Assessment of Aerosol Absorption/Scattering via a PM10 Air Quality Sensor, a PM2.5 Nano-aerosol Particle Counter, and an Atmospheric Radiative Transfer Model

Without question, atmospheric aerosols and their optical properties are of significance to the local as well as regional and global downwelling/upwelling radiation budget, impacting both short- and longer-term human activity, including both observation and communication, as well as that effected by air quality and climate. Multiple global aerosol networks of varying objective, including pollution monitoring and climate assessment, use a wide-ranging assortment of in-situ, point and regional/global remote sensing instruments to evaluate aerosol loading and in some cases the composite aerosol optical effects. The latter capability is largely associated with Government sponsored networks including the NOAA Federated Aerosol Network (NFAN) and NASA Aerosol Robotic Network (AERONET), instrumented with nephelometers, aethalometers and surface-to-space sun/lunar and sky-scanning radiometers.

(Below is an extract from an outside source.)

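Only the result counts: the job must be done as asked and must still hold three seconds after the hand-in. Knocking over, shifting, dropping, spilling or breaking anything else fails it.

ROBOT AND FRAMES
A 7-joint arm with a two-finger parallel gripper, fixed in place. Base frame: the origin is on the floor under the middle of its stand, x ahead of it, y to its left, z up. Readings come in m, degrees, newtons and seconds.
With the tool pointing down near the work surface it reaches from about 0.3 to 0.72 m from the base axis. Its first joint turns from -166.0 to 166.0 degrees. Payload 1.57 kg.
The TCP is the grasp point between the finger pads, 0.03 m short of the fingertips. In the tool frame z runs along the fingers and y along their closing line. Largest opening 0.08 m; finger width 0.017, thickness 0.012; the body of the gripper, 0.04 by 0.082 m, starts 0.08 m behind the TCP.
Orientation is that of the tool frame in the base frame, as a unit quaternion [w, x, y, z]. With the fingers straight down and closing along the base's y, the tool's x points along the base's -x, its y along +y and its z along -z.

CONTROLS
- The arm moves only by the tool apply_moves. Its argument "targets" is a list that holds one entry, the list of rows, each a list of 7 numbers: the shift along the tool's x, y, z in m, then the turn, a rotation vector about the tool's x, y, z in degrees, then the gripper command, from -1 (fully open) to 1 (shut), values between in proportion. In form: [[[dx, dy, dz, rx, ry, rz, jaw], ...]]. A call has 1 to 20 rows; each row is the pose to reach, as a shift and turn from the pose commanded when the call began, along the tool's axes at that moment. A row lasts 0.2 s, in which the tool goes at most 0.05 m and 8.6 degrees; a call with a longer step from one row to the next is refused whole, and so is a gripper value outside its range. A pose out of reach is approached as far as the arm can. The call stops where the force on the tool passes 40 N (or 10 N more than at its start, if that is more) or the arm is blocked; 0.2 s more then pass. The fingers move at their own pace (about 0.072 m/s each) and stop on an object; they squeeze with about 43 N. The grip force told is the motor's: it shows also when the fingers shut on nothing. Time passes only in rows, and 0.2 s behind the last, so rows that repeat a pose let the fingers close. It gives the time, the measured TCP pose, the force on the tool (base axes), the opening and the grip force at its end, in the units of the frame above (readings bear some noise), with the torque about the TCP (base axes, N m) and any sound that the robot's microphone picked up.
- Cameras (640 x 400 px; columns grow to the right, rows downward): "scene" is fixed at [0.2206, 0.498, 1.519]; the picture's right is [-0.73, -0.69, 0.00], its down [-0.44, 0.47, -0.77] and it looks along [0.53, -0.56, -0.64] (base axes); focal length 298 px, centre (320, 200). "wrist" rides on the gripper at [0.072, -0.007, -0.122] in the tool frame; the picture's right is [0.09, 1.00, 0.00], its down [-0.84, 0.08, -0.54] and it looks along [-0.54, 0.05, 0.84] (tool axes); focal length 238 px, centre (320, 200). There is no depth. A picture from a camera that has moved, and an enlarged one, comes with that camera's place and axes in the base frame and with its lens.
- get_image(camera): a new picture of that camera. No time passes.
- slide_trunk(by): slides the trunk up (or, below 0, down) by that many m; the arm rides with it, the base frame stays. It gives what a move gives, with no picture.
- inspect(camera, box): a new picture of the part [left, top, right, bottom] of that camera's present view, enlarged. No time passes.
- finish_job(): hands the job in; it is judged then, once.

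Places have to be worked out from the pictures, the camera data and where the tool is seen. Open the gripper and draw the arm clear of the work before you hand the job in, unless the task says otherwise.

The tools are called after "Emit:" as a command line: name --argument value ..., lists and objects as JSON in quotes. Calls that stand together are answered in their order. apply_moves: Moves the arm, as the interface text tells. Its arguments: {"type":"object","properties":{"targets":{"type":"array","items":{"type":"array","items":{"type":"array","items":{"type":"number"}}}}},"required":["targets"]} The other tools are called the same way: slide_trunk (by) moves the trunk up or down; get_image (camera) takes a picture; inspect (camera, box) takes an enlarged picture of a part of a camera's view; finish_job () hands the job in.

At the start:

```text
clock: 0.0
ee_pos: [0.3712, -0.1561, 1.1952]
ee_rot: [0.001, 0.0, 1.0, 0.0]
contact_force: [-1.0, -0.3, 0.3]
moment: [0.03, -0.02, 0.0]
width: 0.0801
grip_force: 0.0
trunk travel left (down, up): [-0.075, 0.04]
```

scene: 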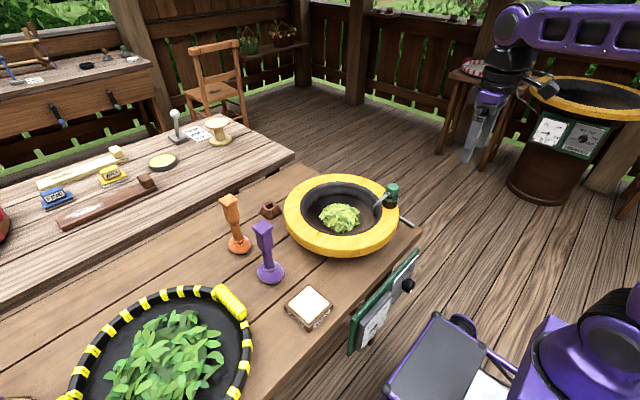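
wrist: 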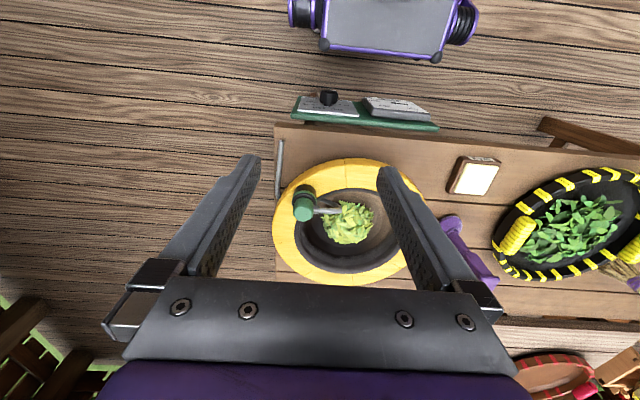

This research demonstrates the practicability of a simpler and relatively affordable alternative for evaluating aerosol extinction, and separated scattering and absorption, at any wavelength from the UV to the RF. The study assessed a surface-based architecture anchored upon the worldwide, civil community’s air quality monitoring network of PM10 Purple Air sensors, a PM2.5 nano-aerosol condensation particle counter, as well as a verified and validated, first-principles atmospheric characterization and radiative transfer package, the Laser Environmental Effects Definition and Reference (LEEDR) code. The investigation used data gathered by the local Air Force Institute of Technology’s standard NFAN WPB site instrumentation, which includes a nephelometer and the NOAA, Continuous Light Absorption Photometer (CLAP).